7:58 pm on 3 May 2024

By Emily Brookes of Stuff

An earlier version of this story from the original publisher Stuff wrongly stated that Brad Shipton was convicted of Louise Nicholas' rape. He was convicted of a different rape but never found guilty of raping Nicholas.

Disgraced former cop Brad Shipton

Brad Shipton had been in a rest home suffering from early-onset dementia. Photo: Stuff / Phil Reid

Brad Shipton, the former police detective convicted of rape in a case that had far-reaching consequences for New Zealand law and policing, has died aged 65.

Louise Nicholas, of whose rape he was accused but never found guilty, told Stuff she had been informed that Shipton had died in April.

"He's been dead to me for a long time," she said.

Shipton had been in a rest home suffering from early-onset dementia.

Nicholas first made her claims in 2004, in an explosive interview in The Post (then the Dominion Post).

That came after years of investigation by Post reporter Philip Kitchin that would ultimately lead to revelations that a senior officer, John Dewar, had perverted the course of justice in order to secure mistrials or acquittals for other policemen, including Shipton, over the course of several trials.

This included not disclosing to a jury that Shipton was already in jail at the time of the trial for an earlier rape.

Dewar himself was eventually convicted on four charges of attempting to obstruct or defeat the course of justice.

The Post story alleged Shipton and a group of other officers, notably Clint Rickards and Bob Schollum, had a list of young women they could use for sex, sometimes acting as a pack.

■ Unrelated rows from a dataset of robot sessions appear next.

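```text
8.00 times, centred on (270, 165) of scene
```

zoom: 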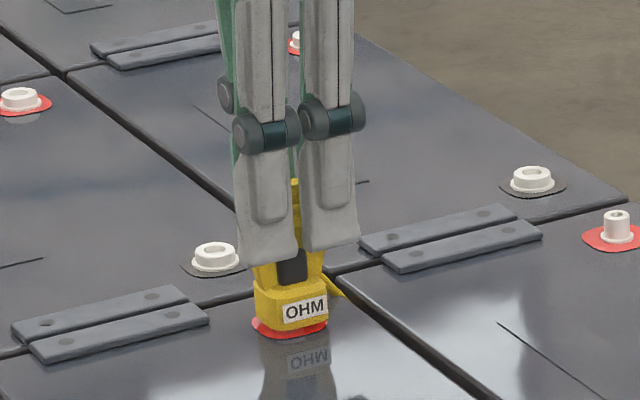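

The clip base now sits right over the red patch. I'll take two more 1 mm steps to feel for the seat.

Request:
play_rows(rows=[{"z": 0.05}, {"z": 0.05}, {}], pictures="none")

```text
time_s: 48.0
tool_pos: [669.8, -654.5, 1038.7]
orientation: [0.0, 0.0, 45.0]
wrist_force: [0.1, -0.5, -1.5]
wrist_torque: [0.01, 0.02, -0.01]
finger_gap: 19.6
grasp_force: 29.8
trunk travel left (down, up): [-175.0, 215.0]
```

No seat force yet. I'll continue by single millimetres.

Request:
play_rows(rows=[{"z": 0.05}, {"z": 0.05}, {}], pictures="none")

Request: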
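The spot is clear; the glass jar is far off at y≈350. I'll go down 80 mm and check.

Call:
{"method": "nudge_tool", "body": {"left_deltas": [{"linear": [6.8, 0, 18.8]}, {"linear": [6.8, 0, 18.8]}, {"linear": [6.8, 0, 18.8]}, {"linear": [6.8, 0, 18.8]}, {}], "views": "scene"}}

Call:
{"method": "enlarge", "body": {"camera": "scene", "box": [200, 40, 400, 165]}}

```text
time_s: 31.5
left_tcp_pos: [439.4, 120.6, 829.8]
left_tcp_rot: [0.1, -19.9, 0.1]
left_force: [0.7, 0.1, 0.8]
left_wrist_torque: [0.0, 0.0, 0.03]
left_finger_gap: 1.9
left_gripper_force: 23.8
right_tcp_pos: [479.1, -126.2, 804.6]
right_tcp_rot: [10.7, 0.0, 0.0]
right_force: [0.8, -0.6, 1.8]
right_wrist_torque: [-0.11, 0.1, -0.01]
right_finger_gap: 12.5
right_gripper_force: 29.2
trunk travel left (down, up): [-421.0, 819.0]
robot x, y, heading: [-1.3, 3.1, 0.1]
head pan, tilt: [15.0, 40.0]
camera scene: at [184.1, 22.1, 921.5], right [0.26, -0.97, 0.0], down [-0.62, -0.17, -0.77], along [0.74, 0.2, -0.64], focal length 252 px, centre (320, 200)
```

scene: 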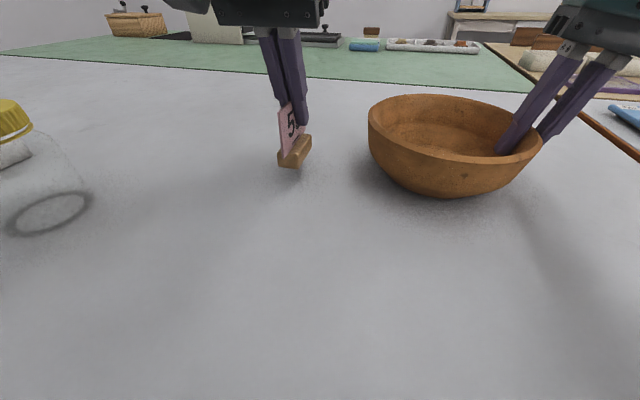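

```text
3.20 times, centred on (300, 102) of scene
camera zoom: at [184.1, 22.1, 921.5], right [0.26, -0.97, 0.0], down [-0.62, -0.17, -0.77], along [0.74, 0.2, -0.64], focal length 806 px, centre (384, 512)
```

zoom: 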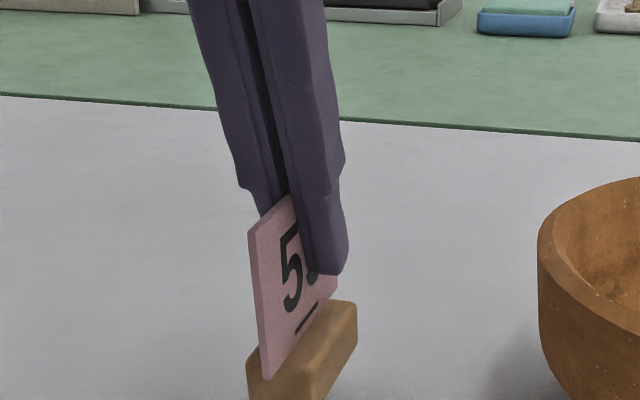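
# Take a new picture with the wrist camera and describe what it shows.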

Nicholas was 13 years old at the time of her first alleged sexual assault.

The officers claimed the sex had been consensual.

The Post's story called for an inquiry into police culture, which then-Prime Minister Helen Clark agreed to.

The Commission of Inquiry into police culture, found major shortcomings in the way police handled sexual assault cases and made wide-ranging recommendations for change.

Police accepted the Commission's findings in full, apologised unreservedly to victims and embarked on a programme of change.

In 2009, Shipton confessed before a parole board to the rape for which he had been imprisoned, of a woman in Mt Maunganui in 1989.

At the time, Shipton said his whole life had been "full of disgraceful, disgusting behaviour" and he knew he had ruined his victim's life. He said he was sorry for what she had been through.

He was sentenced to eight-and-a-half years for that crime in 2005, and Schollum to eight years.

Nicholas has gone on to become a renowned campaigner for victims of rape and sexual violence.